Monitorarono il mondo del Supremo, Luigi Mancuso, attraverso ogni tecnologia a loro disposizione: videoriprese, spyware telematici, intercettazioni telefoniche e ambientali, tracciati gps. Violarono il cordone sanitario imbastito dai suoi uomini di fiducia - da Pasquale Gallone ad Emanuele La Malfa, da Giuseppe Rizzo a Gaetano Molino, da Agostino Redi a Giovanni Giamborino - arrivando alla testa del rigenerato strapotere del clan Mancuso, che - con lo «Zio» tornato libero dopo una lunghissima detenzione - aveva rimesso ordine nella gerarchia mafiosa del Vibonese, riappacificando le famiglie in guerra e riaprendo il dialogo con quelle recalcitranti al potere del locale di Limbadi.  Il Ros di Catanzaro realizzò un’attività investigativa devastante, condensata in quelle informative che costituiscono uno degli architravi dell’accusa al maxiprocesso Rinascita Scott, dove continua la deposizione del tenente colonnello Giovanni Migliavacca.

L’esame condotto dal pm Andrea Mancuso riparte dalla pervasività del clan Mancuso e dalla sua capacità di condizionamento del settore edilizio e delle opere pubbliche, anche aggirando gli ostacoli frapposti dalla legge e dalle istituzioni, come nel caso in cui le aziende piegate alle logiche mafiose vengano colpite da interdittiva antimafia. Un esame lungo, articolato e dettagliato, quello del colonnello Migliavacca che – tra l’altro – ha avuto modo di approfondire il profilo di una delle figure emergenti in seno al poderoso clan di Limbadi e Nicotera, ovvero Giuseppe Mancuso, classe 1990, figlio di Giovanni Mancuso, considerato una sorta di ministro delle finanze della famiglia. Giovanni è uno degli esponenti della cosiddetta “dinastia degli undici”, ovvero gli undici fratelli che hanno forgiato il blasone criminale della famiglia Mancuso, e quindi è uno dei fratelli maggiori di Luigi Mancuso, il Supremo, imputato chiave di Rinascita Scott.

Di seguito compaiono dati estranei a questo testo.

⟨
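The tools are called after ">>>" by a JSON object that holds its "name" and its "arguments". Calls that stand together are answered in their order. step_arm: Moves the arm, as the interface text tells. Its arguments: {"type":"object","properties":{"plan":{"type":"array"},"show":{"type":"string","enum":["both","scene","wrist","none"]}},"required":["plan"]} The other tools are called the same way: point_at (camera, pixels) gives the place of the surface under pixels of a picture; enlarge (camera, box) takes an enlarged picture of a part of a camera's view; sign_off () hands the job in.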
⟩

Giuseppe Mancuso (classe ’90), che peraltro emerge nella più stretta sfera relazionale dello zio Luigi, viene accusato – oltre che di associazione mafiosa – anche alcune ipotesi di estorsione, come quella in danno di Benito Tavella, oggetto, appunto, della ricostruzione operata dall’ufficiale dell’Arma. Tavella, gravato da precedenti e – secondo gli inquirenti – appartenente al cartello Prostamo-Pititto-Tavella egemone nel territorio di Mileto, avrebbe avuto un debito, contratto unitamente ad una terza persona, del quale Giuseppe Mancuso spingeva per il saldo. Gli eventi monitorati dal Ros di Catanzaro si consumano nel 2014, quando Mancuso sprona e incalza Tavella, con toni che diventano progressivamente più minacciosi alla luce del comportamento elusivo dell’uomo di Mileto. Gli inquirenti registrano la presenza di un altro uomo al fianco di Giuseppe, tale «Antonio»: «Un nome di fantasia - spiega il colonnello Migliavacca -. Noi dal timbro vocale riconosciamo Mancuso Emanuele», ovvero l’attuale collaboratore di giustizia, figlio di Pantaleone alias l’Ingegnere. Si trattava di un debito, del quale non è chiara la liceità, che sarebbe lievitato da 1.000 a 1.200 euro. «Un debito saldato – chiosa l’ufficiale dell’Arma – attraverso la dazione del denaro richiesto».

Molto interessante, sul piano investigativo, proprio il rapporto tra i cugini Giuseppe ed Emanuele Mancuso (quest’ultimo, una volta divenuto collaboratore di giustizia, riferirà dell’ascesa dello stesso Giuseppe, che avrebbe preso in mano, in veste di erede criminale, gli affari del padre Giovanni). Il loro legame affiora già agli albori dell’indagine Rinascita Scott, quando - alle 3 del mattino del 22 giugno del 2014 - si consumò una rissa all’esterno della discoteca Puntacana di Tropea, all’esito della quale rimasero feriti quattro giovani. Fondamentalmente, dunque, Peppe Mancuso il giovane è un ragazzo, che frequentava giovani e discoteche, che godeva di trattamenti di favore nei negozi di abbigliamento, ma che non disdegnava di far sentire il peso del suo cognome e della sua appartenenza, anche nella risoluzione dei contrasti tra soggetti terzi, come altre acquisizioni investigative illustrate dal colonnello Migliavacca, avrebbero dimostrato, almeno secondo il costrutto accusatorio.